Resident Evil – Gaiden GBC
I love the Resident Evil series but thought I would give a little love to one of it’s lesser known titles. Gaiden was a game dismissed by many as a rather rubbish portable horror title. The battle mechanic was awkward and the game suffered graphically due to its portable limitations. But where Gaiden shined was it’s story. You play as the greatest Resident Evil character of all time, Barry Burton who is investigating a zombie outbreak on a boat. He soon discovers a monster that is able to mimic people, a character some may find similar to the monster featured in John Carpenters The Thing. Characters you meet may not be who you expect. Of course it has Zombies because its a Resident Evil game. The story takes a interesting twist at the end which would have lead to some great narrative directions for the Resident Evil series as a whole. Sadly its not considered cannon, boo to you Capcom.
Condemned Criminal Origins – Xbox 360 and PC
One of the more effective first person horror titles. Every action you take is seen in this perspective, even the small details like ducking down below planks of wood to using various forensic tools like camera’s and UV lights to investigate crime scenes. The architecture of the buildings you explore is amazingly detailed. At times you feel you’re exploring an entire household to scale. Adding to that the darkness and incredible use of audio it creates a lot of moments where you question what is around the corner. You play as Ethan Thomas an agent framed for the murder of two officers looking to clear his name. There’s very little shooting with most of the combat being melee focused.
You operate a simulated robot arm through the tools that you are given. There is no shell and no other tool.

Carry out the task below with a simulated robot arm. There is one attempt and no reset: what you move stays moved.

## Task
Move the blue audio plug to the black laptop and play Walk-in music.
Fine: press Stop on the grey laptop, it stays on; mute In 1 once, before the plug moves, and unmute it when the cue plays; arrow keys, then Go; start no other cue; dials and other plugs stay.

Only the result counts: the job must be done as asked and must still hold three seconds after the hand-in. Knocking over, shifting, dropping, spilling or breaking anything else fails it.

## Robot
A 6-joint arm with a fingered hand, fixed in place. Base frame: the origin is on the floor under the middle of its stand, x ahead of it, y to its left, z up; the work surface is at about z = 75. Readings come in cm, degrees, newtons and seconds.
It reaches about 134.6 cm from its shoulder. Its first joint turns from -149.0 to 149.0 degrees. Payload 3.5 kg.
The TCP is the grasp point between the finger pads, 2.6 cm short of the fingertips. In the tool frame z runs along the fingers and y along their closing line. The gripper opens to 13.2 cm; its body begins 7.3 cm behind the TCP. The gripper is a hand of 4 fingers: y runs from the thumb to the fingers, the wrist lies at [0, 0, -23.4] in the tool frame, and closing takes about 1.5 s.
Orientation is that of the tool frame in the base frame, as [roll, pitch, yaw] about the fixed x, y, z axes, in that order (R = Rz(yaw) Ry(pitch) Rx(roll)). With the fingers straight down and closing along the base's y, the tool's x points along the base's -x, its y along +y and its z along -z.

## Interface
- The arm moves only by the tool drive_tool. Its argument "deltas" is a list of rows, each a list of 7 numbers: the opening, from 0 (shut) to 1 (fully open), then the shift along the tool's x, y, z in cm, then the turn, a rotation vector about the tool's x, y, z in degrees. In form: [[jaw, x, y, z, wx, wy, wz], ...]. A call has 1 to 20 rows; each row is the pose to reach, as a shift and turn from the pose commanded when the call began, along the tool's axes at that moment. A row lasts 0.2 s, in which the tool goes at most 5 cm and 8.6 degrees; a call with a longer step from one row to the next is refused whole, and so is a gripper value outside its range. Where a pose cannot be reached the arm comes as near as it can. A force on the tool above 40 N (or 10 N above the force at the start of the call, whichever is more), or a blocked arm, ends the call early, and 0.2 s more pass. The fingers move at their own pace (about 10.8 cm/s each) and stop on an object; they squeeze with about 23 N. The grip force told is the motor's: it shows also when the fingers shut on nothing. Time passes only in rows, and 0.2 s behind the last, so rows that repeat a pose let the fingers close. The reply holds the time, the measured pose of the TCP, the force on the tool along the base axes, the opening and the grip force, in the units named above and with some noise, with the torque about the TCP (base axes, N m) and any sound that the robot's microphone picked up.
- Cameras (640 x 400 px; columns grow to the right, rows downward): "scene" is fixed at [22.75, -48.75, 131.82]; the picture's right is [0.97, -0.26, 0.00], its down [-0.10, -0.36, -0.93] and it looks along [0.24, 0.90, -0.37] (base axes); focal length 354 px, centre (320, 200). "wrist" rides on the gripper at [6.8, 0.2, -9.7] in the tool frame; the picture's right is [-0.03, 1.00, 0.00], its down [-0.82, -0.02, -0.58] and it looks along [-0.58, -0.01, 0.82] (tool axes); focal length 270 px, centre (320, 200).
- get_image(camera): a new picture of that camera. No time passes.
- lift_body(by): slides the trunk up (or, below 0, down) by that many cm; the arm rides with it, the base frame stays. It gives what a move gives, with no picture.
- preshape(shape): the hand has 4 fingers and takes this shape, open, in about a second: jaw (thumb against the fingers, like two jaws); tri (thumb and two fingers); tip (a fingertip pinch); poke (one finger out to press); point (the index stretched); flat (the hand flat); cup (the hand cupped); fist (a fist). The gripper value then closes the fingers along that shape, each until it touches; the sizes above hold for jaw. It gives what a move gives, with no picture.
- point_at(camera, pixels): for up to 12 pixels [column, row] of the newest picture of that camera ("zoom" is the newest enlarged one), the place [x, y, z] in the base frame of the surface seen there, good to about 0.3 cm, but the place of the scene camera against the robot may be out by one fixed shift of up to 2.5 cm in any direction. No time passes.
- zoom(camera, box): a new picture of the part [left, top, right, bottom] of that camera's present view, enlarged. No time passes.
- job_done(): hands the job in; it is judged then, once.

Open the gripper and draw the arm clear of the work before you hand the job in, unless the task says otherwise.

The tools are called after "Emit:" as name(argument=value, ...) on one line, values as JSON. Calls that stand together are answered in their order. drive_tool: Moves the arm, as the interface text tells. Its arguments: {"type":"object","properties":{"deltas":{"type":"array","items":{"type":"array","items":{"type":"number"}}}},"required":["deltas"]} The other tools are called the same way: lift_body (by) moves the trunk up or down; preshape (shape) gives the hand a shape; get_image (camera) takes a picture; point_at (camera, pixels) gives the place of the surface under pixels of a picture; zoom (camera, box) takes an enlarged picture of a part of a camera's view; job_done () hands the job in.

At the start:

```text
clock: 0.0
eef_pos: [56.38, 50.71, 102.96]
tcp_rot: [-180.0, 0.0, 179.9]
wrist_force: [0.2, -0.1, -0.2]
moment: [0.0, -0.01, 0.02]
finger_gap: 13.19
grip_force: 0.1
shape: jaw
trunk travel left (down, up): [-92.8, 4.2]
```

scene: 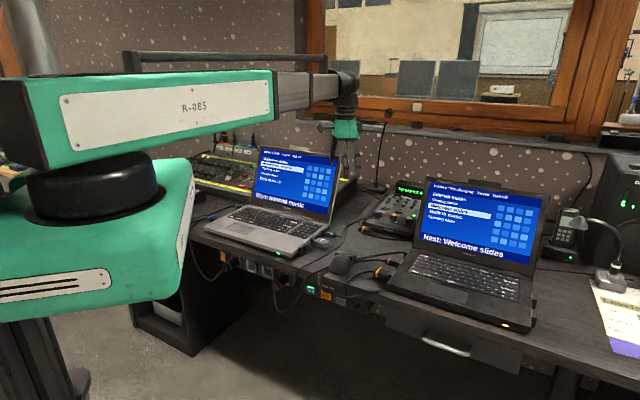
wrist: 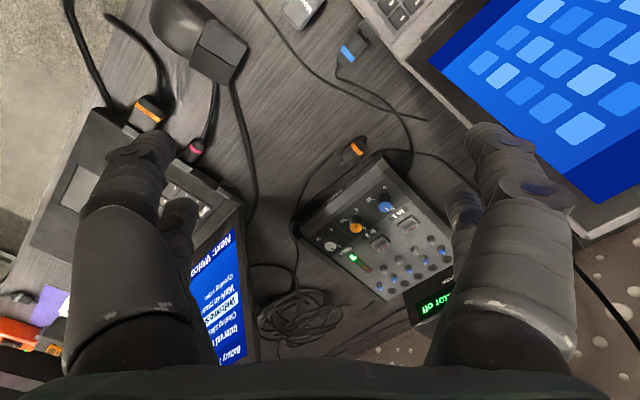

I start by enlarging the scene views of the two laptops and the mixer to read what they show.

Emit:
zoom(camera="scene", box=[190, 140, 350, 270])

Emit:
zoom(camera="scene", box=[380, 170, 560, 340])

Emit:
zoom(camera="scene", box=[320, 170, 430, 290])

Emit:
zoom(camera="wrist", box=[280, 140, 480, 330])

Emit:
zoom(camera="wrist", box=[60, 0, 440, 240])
If your lucky to find a gun bullets are very limited so every shot counts. This was quite the hidden gem that released early in the life cycle of the Xbox 360 and to this day doesn’t always receive a lot of attention. The game also features an unnerving scene with mannequins, try not to turn your back on them.
Until Dawn – PS4
Until Dawn is a game to be enjoyed with others on the sofa. This is a game where you control 8 teenagers on a snow covered mountain top who are meeting up to party as silly American teens do. Of course horror ensues and you soon discover someone is out to murder the teens. You play the game by making decisions and performing quick time events which may lead to characters living or perishing. What’s clever about Until Dawn’s design is that it mixed in various horror themes into one game. One moment you think your playing a slasher film, then a paranormal one only for the story to inevitably settle onto something you may not expect. There are several ways to play through the game so each playthrough can feel dramatically different depending on the choices you make. My wife and I play this yearly and its one for the highlights of our Halloween.
Silent hill 2 – PS2 and Xbox
When I think strong and effective horror games my mind often wanders back to Silent Hill 2. A game that leads away from the first games themes of cults and a town inhabited by horrors and instead focuses on one of the deepest horrors known, the horror we do unto ourselves. James Sunderland receives a letter from his dead wife asking him to come to Silent hill. James as a broken man obliges walking into a foggy town most of us would happily avoid. Of course this is a video game so we have to throw in Silent Hill for the baddies and stuff. But Silent Hill was always at its most effective when nothing was trying to kill you. The atmosphere and loneliness you feel walking the streets, as James searches for his wife is something that few games have successfully replicated. A memorable and effective horror experience while also echoing some fascinating themes of mental health. A game that leaves its mark long after you have put the controller down and remains one of my favourite horror games to date.